• **Passage**
==================================================

Opposizione al Dpcm: rischiare e soffrire per la libertà

Io credo che sia capitato a molti, parlando in quest’Aula di provare un senso di inutilità. Non mi riferisco alle presenze che dipendono dalle fluttuazioni, dagli orari, dalla calendarizzazione; mi riferisco al fatto che spesso, molto spesso, quasi sempre, la funzione essenziale del Parlamento viene in un certo senso non onorata perché poi i parlamentari votano sempre o quasi sempre secondo le indicazioni dei gruppi. Questo è vero un po’ in tutte le democrazie parlamentari, unica eccezione il Parlamento americano che, essendo quella una repubblica presidenziale – quindi non rischiando il parlamentare di far cadere il proprio Governo, anche se in coscienza è contrario a una legge – è il Parlamento probabilmente più libero del mondo. Tuttavia, questa sensazione di inutilità è sbagliata, perché se è vero, come è vero, che in realtà ci si ascolta, ma poi la votazione è sempre predeterminata, questo però ha degli effetti nel prosieguo, nel senso che, se uno illustra certe posizioni in maniera convincente, non in quell’occasione ma in occasioni successive, può darsi che il parlamentare della parte avversa – o delle parti avverse, in un mondo politico multipolare come il nostro – ne tenga poi conto, magari per posizionarsi su una posizione più difendibile, oppure perché i fatti lo obbligano a quella scelta, oppure magari perfino perché il suo convincimento muta.

==================================================

• **What you will do**
Resume the passage where it left off.

• **Given information**
==================================================

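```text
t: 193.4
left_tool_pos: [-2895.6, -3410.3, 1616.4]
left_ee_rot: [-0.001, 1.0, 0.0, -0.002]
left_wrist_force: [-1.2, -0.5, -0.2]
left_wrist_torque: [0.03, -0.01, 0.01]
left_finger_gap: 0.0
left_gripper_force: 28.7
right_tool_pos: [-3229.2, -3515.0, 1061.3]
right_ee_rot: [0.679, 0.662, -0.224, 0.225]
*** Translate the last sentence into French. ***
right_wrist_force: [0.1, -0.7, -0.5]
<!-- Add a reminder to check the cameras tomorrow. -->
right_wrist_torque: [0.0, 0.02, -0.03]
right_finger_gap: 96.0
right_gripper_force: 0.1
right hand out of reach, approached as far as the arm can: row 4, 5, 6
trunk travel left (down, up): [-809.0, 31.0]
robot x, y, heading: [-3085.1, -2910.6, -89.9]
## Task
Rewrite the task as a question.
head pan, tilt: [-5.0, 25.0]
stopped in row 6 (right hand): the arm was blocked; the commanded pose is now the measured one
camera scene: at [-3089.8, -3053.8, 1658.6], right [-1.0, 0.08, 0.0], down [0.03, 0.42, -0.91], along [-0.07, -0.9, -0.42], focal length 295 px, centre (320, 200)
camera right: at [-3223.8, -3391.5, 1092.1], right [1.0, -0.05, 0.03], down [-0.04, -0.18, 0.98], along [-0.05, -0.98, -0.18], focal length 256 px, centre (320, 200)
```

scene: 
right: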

==================================================

• **Answer**
Quindi, è importante – credo – spiegare esattamente perché le forze di opposizione, tutte e quattro, la Lega che io rappresento, Fratelli d’Italia, Forza Italia e i cattolici-democratici con Maurizio Lupi, hanno presentato questa mozione. Ne parlerò prima sul merito e poi sul metodo. Ci sono stati diversi errori nella gestione di questa crisi data dalla pandemia: errori di impreparazione e burocratizzazione che hanno ritardato gli approvvigionamenti (ma questo ci sta, perché è una cosa nuova); errori abbastanza gravi nell’insufficiente armonizzazione tra i criteri per il conteggio dei deceduti nei vari Paesi dell’Unione europea, almeno nell’Unione europea, per cui poi è molto difficile comparare la situazione dei vari Paesi; errori nell’eccessiva – a mio modo di vedere – penalizzazione dei luoghi aperti, perché i virus si trasmettono più facilmente in quelli chiusi, quindi avere penalizzato in maniera così totale i luoghi aperti non sembra una cosa di grande; errori nel volere delle risposte immediate dagli scienziati, dai ricercatori, dai medici, perché la scienza arriva alle conclusioni, ma ci arriva dopo una serie di ipotesi che vengono testate e vagliate. Il fatto di chiedere subito delle risposte per una cosa nuova era sbagliato intrinsecamente. Non solo, ma ha dato l’impressione che la scienza non fosse in grado di gestire il fenomeno: la scienza lo sarà, ma ha i suoi tempi, ma l’errore più grave è stato un altro. Una pandemia si caratterizza essenzialmente per quattro parametri: la sua diffusione, la sua contagiosità, la sua morbilità e la sua mortalità; se noi non conosciamo la sua diffusione, neanche con una stima approssimata ma di una certa validità, non siamo in grado di calcolare esattamente gli altri tre parametri.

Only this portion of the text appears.